Around 2010 Doc sold his sailboat and found a Bunker and Ellis 42-foot boat, which is named Alaria. “It was in a dump in Ellsworth, ME, but it was still nominally owned. I bought it for almost nothing. I have a nephew, Peter Johanson, who has a boatyard in Rockland, ME, named Johanson Boat Works, and I asked him to truck it to his yard, and we got together restoring it. And oh, $800,000 later, I had a spectacular powerboat.”

“I really still don’t like powerboats,” Doc continues, “But the Bunker and Ellis boats, they’re so pretty. When summering in Maine, whenever I saw one, I kept saying to myself that if I ever had to have a powerboat, that would be the way to go. And they’re all very well-built boats. They’re all cedar planked over oak frames, and the planking just pretty much never wears out. They built about half yachts and half lobster boats. And the yachts such as Alaria and Grayling are really built to very high specifications and there’s quite a bit of very nice joiner work in them too,” Doc recalls.

“And then, one day, I happened to see a boat in a boatyard in Rockport, ME, right on the corner of Route 90 and Route 1, and I said, ‘boy, that’s an old Bunker and Ellis.’” It was abandoned and covered but ‘kind of ratty,’ Doc relates. Doc asked about it and was told that the owner had moved to Florida, hadn’t paid a storage fee for about five years, and would he like to buy it? 

“So, I said, ‘God, what’s the alternative?’ And they said, ‘well, another year or two, we’re going to take a chainsaw to it and put it in a dumpster.’ So, what was I to do? It’s sort of like a dog that follows you home.”

bunker and ellis
This 35-foot Bunker and Ellis cruiser was originally built in 1954.

The dog that followed Doc home, once restored, became Grayling, actually her original name, a Bunker and Ellis 35-foot cruiser. “I bought it for basically nothing, but it was perfectly sound. 

“The first year when I had her, after I had her restored in 2011, I took her to the Mystic Wooden Boat Show, and she won “Best” in the category of professionally restored powerboats,” Doc recalls.

“I wasn’t using the boats enough, so I decided I would sell Grayling. Steve Kloeblen ended up buying it, and he’s been a very good home for her.
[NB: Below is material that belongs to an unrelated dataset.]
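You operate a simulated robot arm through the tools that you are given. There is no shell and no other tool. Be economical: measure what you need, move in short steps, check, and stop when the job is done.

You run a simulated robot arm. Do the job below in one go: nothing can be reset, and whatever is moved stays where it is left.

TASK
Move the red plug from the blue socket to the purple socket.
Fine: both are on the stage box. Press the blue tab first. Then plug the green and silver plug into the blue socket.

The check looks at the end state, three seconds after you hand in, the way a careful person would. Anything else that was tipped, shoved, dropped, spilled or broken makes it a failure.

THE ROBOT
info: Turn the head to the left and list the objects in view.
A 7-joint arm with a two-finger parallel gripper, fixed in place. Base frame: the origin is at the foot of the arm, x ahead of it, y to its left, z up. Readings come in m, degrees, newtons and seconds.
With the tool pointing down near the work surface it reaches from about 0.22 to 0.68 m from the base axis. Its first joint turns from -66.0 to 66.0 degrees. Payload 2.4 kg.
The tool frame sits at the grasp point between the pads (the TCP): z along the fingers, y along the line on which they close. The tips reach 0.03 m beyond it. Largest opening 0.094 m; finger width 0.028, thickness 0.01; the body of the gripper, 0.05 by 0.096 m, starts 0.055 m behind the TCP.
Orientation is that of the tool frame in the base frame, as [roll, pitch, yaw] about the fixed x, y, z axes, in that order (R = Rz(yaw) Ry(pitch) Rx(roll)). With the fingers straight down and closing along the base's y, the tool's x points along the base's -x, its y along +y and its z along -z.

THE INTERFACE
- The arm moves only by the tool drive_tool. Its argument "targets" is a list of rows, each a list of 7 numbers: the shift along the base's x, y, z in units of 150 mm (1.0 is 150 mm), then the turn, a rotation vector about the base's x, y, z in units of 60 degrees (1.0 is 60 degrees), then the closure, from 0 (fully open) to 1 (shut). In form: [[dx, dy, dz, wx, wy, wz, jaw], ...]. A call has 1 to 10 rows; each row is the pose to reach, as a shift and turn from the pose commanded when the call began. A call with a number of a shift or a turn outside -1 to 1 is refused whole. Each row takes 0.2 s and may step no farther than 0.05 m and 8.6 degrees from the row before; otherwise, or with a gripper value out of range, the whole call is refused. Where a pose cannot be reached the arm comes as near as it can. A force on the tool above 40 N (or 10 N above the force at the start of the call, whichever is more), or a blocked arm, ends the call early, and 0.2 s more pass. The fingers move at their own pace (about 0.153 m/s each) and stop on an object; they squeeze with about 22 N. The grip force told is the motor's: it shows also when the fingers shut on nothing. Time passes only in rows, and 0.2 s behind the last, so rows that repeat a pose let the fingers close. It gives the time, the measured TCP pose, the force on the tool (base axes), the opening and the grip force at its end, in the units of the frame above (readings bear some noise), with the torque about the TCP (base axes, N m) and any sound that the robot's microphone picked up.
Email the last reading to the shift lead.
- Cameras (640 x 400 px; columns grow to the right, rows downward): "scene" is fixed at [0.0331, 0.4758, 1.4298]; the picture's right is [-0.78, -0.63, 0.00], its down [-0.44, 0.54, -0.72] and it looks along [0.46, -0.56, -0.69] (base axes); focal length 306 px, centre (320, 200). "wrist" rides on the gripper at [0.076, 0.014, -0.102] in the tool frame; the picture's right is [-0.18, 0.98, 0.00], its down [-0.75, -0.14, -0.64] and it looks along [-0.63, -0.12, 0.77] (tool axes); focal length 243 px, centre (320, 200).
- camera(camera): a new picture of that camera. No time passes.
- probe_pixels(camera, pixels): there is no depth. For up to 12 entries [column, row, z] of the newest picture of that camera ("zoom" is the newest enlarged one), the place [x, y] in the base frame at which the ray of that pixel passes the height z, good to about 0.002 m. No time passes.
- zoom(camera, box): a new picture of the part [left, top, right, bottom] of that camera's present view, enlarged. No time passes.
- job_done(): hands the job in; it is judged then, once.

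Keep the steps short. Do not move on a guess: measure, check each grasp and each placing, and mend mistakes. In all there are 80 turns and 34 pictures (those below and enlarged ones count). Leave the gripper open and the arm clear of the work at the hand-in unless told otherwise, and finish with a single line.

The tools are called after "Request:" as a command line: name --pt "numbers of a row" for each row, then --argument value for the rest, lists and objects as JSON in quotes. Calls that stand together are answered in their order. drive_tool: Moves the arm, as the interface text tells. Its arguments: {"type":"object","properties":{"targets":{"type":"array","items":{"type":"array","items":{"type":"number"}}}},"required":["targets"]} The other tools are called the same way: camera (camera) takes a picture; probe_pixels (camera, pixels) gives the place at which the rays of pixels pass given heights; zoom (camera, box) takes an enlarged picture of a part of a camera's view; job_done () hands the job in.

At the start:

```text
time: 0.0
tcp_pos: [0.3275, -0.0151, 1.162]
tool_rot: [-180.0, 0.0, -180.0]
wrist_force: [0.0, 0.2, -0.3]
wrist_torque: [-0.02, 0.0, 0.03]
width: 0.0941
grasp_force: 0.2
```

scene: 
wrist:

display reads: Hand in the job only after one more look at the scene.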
She was originally built in 1954.”

Steve Kloeblen, who bought Grayling from Doc, now tells his story: “I’ve had a number of boats over the years, power and sail. We bought Grayling four years ago from Doc, but we were looking for more of a picnic boat, perhaps a boat for doing a little cruising on, and she’s just the right size for that. We just came back from a three-night trip through Buzzards Bay, Marion, Quisset and Hadley’s Harbor, and Cuttyhunk last night and back this morning, and she’s perfect for that. But we’ve also taken her to Maine three times and one time for I think five weeks. She is perfect to cruise to Maine on for my wife and me. It’s two long days, but we average about 12 knots. So, we’ll do basically 110 miles to 120 miles each day. So, it’ll be Bristol to Gloucester or Bristol to Rockport, first day, and then on to Boothbay or Penobscot Bay in the second hop.” 

“In summary, she is a tight, very strong boat. Even after 70 years, we took off the garboard planks and the wood was solid like iron. What they did with those boats, with the keels anyway, they were all cut from a single tree, and they would take the trees out and bury them in the muck in a salt pond and leave them there for years until they thought they needed them. And then the Bunker and Ellis guys soaked them in motor oil and creosote, and probably something to thin it. You can’t put a scratch into it after 70 years.”